The cyber insurance market: $2.4B in premiums, 90% US-based though purchased by only 1/3 of US companies, and forecasted to double by 2020. Or maybe triple. Or grow to $20B by 2025. For a new and growing industry, size projection is difficult and prone to error. Government regulation could greatly affect the trajectory of the market; one Lloyd’s insurer has suggested that governments should cover cyber risks, because they’re too great for insurers. For an industry that can cover natural disasters and protect against a variety of criminal intentions, that’s a strong statement, but in the US cyber attacks may be covered by TRIA if they’re found to be part of a terrorist campaign.
With an average cost to a US company of $230 per compromised record—or a median of $20 and a mean of $956 — or $13 and $964, respectively — look, experts disagree sometimes—and more for certain industries, like healthcare, with specific additional fines, it’s not surprising that insurance companies surveyed by Advisen see 30% of insureds renewing coverage with higher limits. (Generally, one insured can carry at most $300M of coverage, usually from multiple insurers). Unfortunately, 39% of respondents to Advisen’s survey also said that coverage pricing was inconsistent, and that coverage terms were “all over the board.” Whether certain types of cyber attacks are covered by more general policies also varies widely. One homeowner’s insurance policy even offers cyber bullying coverage.

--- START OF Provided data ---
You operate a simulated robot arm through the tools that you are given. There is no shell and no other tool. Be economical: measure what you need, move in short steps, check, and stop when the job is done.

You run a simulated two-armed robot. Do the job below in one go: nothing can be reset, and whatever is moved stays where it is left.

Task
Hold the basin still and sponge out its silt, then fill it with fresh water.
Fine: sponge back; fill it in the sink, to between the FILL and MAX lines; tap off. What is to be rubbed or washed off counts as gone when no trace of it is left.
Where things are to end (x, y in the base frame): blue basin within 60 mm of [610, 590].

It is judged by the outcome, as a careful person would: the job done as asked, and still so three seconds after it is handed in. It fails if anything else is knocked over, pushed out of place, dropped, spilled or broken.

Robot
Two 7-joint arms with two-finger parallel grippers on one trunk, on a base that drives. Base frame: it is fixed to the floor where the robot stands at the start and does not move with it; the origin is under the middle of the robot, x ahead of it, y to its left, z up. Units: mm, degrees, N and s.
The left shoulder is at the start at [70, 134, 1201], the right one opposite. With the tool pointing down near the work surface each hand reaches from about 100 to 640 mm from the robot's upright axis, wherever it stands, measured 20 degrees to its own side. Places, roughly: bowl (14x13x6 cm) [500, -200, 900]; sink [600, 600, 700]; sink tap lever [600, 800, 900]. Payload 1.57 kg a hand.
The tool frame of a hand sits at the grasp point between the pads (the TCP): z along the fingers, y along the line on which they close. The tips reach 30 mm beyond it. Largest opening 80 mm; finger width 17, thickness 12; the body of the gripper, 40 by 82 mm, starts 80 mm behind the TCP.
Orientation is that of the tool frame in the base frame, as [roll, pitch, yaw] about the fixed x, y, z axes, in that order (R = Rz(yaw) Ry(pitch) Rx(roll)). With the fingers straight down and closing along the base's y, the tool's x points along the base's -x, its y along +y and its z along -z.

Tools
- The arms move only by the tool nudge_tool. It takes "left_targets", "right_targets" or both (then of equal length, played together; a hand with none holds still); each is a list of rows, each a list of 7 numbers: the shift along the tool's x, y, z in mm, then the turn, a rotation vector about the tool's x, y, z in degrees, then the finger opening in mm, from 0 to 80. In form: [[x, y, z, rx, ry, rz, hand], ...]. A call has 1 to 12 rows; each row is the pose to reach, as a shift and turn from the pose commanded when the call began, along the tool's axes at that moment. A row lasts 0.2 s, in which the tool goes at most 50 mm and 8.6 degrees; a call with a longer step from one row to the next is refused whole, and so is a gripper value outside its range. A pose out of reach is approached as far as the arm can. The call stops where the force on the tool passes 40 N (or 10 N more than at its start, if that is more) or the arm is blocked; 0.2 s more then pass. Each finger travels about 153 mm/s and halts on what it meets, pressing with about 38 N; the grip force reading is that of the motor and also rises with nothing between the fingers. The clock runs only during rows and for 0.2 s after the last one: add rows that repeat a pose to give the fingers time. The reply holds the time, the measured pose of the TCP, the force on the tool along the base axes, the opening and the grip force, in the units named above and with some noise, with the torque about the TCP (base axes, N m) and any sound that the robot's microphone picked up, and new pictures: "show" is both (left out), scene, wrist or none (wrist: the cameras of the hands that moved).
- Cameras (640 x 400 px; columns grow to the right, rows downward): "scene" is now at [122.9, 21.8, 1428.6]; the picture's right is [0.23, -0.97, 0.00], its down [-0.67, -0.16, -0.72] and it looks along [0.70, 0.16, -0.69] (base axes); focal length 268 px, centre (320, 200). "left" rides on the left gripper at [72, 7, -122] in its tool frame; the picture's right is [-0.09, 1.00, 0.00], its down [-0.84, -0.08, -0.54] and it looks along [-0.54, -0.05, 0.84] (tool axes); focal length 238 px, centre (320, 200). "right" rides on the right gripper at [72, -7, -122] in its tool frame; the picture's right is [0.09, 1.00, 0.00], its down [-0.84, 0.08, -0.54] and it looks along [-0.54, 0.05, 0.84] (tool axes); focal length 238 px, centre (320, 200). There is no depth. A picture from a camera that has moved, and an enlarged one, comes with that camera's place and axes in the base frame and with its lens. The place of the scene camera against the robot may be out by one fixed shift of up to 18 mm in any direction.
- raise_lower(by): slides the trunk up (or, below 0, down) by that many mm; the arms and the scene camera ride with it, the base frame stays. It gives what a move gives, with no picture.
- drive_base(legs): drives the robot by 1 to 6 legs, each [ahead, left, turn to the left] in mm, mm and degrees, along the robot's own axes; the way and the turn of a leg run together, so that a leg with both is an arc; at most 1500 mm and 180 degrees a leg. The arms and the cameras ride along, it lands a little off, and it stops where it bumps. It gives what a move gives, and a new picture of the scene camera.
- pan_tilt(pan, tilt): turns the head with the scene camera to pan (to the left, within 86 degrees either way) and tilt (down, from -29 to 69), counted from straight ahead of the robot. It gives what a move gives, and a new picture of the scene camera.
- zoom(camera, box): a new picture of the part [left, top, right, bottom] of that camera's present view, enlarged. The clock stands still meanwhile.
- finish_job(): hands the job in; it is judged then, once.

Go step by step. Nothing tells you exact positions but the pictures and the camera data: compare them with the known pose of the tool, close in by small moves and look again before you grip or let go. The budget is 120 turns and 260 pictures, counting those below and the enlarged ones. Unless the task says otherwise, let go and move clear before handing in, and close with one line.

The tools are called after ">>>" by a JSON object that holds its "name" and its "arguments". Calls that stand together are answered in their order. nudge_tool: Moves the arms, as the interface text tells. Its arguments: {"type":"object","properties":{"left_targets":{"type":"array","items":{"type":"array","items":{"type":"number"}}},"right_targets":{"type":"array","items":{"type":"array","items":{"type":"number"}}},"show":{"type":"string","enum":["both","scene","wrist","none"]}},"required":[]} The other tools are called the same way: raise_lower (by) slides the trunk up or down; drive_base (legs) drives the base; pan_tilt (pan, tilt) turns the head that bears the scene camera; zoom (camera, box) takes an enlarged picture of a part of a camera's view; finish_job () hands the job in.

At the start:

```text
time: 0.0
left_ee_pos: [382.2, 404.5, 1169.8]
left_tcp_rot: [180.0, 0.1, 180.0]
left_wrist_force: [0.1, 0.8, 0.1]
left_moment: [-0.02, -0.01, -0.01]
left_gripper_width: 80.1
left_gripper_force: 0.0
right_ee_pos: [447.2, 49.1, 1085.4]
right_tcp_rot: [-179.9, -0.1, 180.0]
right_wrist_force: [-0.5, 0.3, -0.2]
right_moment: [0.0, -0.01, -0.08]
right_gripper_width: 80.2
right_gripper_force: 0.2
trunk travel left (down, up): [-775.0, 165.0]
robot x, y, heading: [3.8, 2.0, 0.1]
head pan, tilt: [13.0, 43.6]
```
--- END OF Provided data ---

The types of coverage requested tend to follow trends in types of attacks: last year, fraud-based coverage was popular (e.g., phishing scams), and this year ransomware is taking off. Property damage and bodily injury are also beginning to be included in policies by insurers such as AIG, Aegis, and BRIT, as concerns grow over what hacking the internet of things (or your self-driving car) might mean for your life and limbs.Even so, comprehensively evaluating cyber risk is difficult in an area where the threat landscape changes so quickly. The NIST cybersecurity framework offers a baseline for insurers to evaluate customers’ systems, but when predicting risk means predicting what hackers around the world, as well as North Korea, are going to choose to target, tools like PRISM-Re and Bitsight are only relying on identifying patterns of malware distribution and botnet communication that they’ve seen before, not anticipating the other side’s novel moves.
Predicting that the cyber insurance market is going to grow is a safe bet. To take a better guess at who will be buying those policies, look at who is being victimized now (hospitals, power companies) and which industries are newcomers to digitization (agriculture, mining, construction, hospitality). Generally, the more tech-savvy an industry, the better a handle they have on security best practices, so savvy agriculture and construction businesses should be buying more cyber insurance in recognition of their blind spots.
The biggest elephant in the room is whether insurers are paying out on claims. One study found a median claim payout of $144,000 and a mean of $733,109, while typical claims ranged from $30,000 to $263,000.The median claim was $77,000, while the average (mean) claim was $674,000, indicating that when breach costs are high, they’re very, very high. So, those claim payouts mean that a normal-sized breach will be covered, while only catastrophic breaches will exceed insurance limits, right? Of 160 claims studied, 83% reported payout, but the average payout decreased 8% from the previous year, and has been decreasing since 2012. (Paid claims are around 90–95% for health insurance, 80% for homeowner’s insurance, so 83% sounds about right). A common benchmark — at least, a year or two ago — was that IT was 10% of an organization’s budget, and security was 10% of IT’s budget, or 1% overall. Those percentages are shifting upward as the cyber threat grows, but an economic argument for cyber insurance could be made by comparing the costs of a breach — by industry or business size — and the costs of cyber insurance. Cyber insurers may also be increasingly willing to pay claims when they’re able to recoup those costs by suing third parties that provided IT services to their insureds, as was the case in Travelers Cas. & Surety Co. v Ignition Studio, Inc (2015). Predicting that payouts will increase seems like a good bet also.